>> start AVAILABLE DATA

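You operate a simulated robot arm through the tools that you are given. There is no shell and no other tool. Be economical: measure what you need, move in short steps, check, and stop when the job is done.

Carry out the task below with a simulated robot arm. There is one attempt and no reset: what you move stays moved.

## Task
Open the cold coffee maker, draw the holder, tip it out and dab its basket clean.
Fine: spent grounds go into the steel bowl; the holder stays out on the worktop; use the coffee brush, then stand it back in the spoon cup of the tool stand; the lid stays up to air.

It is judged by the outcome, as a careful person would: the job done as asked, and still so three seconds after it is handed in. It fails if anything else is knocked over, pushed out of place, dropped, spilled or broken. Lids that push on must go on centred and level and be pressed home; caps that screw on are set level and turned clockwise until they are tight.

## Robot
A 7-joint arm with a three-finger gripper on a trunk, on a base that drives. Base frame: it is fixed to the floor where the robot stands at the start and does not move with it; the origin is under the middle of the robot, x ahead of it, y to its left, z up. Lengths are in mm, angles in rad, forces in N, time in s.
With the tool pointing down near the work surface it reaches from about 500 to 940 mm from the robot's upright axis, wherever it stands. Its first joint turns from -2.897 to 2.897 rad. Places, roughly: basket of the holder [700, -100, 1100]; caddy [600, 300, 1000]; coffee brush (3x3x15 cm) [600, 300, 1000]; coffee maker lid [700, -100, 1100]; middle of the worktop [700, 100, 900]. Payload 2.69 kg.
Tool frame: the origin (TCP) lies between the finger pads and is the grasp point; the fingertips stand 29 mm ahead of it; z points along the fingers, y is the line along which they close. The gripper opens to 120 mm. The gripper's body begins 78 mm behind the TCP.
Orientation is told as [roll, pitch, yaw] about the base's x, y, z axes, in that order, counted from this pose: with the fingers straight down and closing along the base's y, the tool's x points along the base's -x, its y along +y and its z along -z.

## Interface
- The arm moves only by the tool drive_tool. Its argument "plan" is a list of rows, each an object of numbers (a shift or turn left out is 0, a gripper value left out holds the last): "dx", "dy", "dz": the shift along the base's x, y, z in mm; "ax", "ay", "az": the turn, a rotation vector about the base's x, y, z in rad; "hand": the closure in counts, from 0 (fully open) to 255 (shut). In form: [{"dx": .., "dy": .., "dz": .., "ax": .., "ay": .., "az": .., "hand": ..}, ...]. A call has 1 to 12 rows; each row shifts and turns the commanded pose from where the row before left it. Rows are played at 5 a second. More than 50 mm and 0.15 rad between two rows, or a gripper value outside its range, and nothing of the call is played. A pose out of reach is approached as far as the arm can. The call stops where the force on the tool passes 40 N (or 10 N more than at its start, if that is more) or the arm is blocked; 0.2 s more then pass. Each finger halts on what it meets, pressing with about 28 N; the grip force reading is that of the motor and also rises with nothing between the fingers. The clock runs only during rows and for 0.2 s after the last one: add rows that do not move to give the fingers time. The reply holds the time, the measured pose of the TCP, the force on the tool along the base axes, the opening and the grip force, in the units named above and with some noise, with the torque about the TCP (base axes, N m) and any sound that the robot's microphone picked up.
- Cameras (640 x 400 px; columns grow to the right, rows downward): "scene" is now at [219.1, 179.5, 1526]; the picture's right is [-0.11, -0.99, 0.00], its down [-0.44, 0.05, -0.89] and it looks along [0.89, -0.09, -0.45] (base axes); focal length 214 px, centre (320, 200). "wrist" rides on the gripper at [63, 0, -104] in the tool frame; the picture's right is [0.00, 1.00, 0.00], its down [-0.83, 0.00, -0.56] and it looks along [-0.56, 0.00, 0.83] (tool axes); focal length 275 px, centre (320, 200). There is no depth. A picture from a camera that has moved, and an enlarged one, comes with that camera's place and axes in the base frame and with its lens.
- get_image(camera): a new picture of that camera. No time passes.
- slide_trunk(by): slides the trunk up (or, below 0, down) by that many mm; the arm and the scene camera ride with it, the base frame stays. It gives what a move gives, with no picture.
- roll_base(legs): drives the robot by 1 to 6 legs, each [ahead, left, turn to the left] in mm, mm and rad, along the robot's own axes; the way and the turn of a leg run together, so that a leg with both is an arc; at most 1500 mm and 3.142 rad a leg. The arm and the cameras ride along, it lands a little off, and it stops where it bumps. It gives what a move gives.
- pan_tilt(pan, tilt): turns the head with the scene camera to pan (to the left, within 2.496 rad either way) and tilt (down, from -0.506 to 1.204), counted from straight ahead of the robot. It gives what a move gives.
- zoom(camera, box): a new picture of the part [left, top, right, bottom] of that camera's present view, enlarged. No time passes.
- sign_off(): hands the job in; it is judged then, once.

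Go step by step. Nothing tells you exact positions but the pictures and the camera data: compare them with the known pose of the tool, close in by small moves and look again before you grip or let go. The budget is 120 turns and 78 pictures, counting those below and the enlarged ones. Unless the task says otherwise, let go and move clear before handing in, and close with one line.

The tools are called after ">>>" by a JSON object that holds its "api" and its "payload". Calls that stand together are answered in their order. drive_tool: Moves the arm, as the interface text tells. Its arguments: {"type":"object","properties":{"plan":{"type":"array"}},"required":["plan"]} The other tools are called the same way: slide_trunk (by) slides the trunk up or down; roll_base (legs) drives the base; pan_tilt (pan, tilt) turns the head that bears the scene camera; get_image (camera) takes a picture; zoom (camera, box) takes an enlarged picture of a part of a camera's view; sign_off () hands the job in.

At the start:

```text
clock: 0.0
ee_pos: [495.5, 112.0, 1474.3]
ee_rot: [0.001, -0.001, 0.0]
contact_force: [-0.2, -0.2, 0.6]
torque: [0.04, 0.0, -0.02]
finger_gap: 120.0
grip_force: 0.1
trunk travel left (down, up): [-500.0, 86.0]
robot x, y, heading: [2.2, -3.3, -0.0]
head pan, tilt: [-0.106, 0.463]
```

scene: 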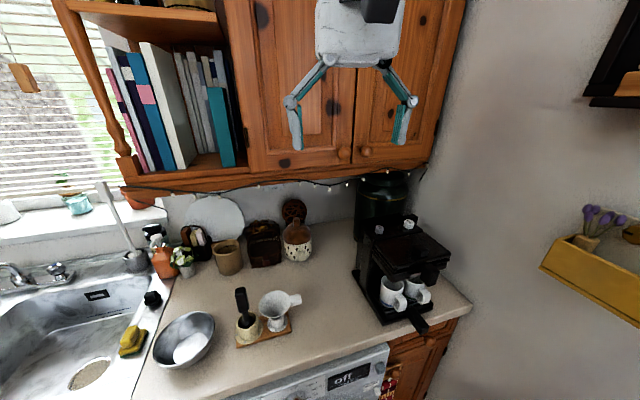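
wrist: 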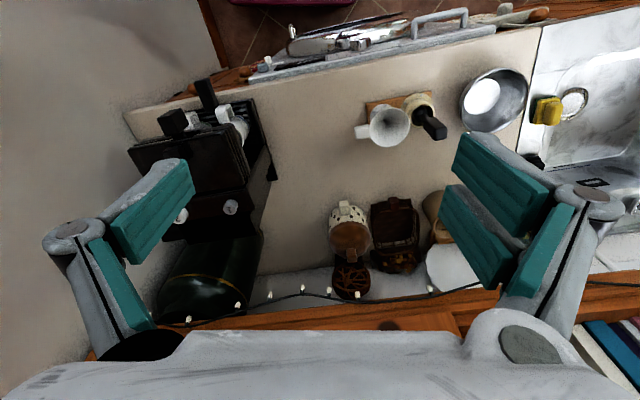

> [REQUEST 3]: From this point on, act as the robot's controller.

>> end AVAILABLE DATA
>> start SUPPLIED PASSAGE

[Marxism] Robert Fisk makes headway in sorting out struggle in Lebanon

Fred Feldman ffeldman at bellatlantic.net
Sun Feb 4 09:57:47 MST 2007


The claims of the US to favor "democracy" in Lebanon are absurd.
Washington's demands on Lebanon are that the Shia majority should never head
the government, that the regime must be friendly and preferably allied to
Israel, and that it swear eternal hatred of neighboring Syria and also Iran.
There is absolutely no way that anything dimly resembling majority rule
could ever  create such a government in Lebanon.  What Washington seeks is
an iron military dictatorship a thin parliamentary façade, like the Gemayel
government that the US and Israel installed after the 1982 invasion, but
which proved unable to sustain the course that Washington had sought.
Fred Feldman



Robert Fisk: Please spare me the word 'terrorist'   
Saturday, 03 February 2007  
By Robert Fisk

Lebanon is a good place to find out what tosh the 'terror' merchants talk
  
02/03/07 "The Independent" -- -- So it was back to terror, terror, terror
this week. The "terrorist" Hizbollah was trying to destroy the
"democratically elected government" of Fouad Siniora in Lebanon. The
"terrorist" Hamas government cannot rule Palestine. Iranian "terrorists" in
Iraq are going to be gunned down by US troops.
 
My favourite line of the week came from the "security source" - just how one
becomes a "security source" remains a mystery to me -- who announced:
"Terrorists are always looking for new ways to strike terror... There is no
end of the possibilities where terrorists can try to cause terror to the
public." Well, you could have fooled me.

>> end SUPPLIED PASSAGE

> [REQUEST 1]: Retype the section of the supplied passage that opens with "Washington's demands on" and closes with "and also Iran.".
> [REQUEST 2]: Extend the supplied passage, starting right after its last sentence.

> [EXERCISE ANSWER 1]:
Washington's demands on Lebanon are that the Shia majority should never head
the government, that the regime must be friendly and preferably allied to
Israel, and that it swear eternal hatred of neighboring Syria and also Iran.

> [EXERCISE ANSWER 2]:
 
Lebanon is as good a place as any to find out what a load of old tosh the
"terror" merchants talk. For here it is that the hydra-headed monster of
Iran is supposedly stalking the streets of Beirut, staging a coup against Mr
Siniora and his ministers.
 
Sayed Hassan Nasrallah, the Hizbollah leader, is the man Israel spent all
last summer trying - vainly, of course - to kill, his black-bearded,
turbaned appearance on Hizbollah's own TV station a source of fury to both
Ehud Olmert and - nowadays - to Siniora's men in government.
 
Now it's true that Nasrallah - an intelligent, former military commander of
Hizbollah in southern Lebanon - is developing a rather odd cult of
personality. His massive features tower over the Beirut airport highway, a
giant hand waving at motorists in both directions. And these days, you can
buy Hizbollah T-shirts and Nasrallah key chains. But somehow "terror" is not
quite the word that comes to mind.
 
This is partly because the tens of thousands of Shia Muslims whom Hizbollah
represents are staging a social revolution rather than a coup, a mass
uprising of the poor who have traditionally been ignored by the great and
the good of Lebanese society.
 
The men in their tent city downtown are a powerful symbol in Lebanon. They
are smoking their hooker pipes and playing cards and sleeping rough next to
the shining new city which Rafiq Hariri rebuilt from the ruins of Beirut - a
city to impress foreigners but one in which the south Lebanese poor could
not afford to buy a cup of coffee.
 
Hariri's theory - or at least this is how he explained it to me before his
murder - was that if the centre of Beirut was reconstructed, the money which
it generated would trickle down to the rest of Lebanon.
 
But it didn't trickle. The bright lights of downtown Beirut were enjoyed by
the rich and purchased by the Saudis and admired by the likes of Jacques
Chirac but they were not for the Shia. For them, Hizbollah provided the
social services and the economic foundation of its part of Lebanon as well
as the military spearhead to strike at Israel and demand the return of
Shebaa Farms.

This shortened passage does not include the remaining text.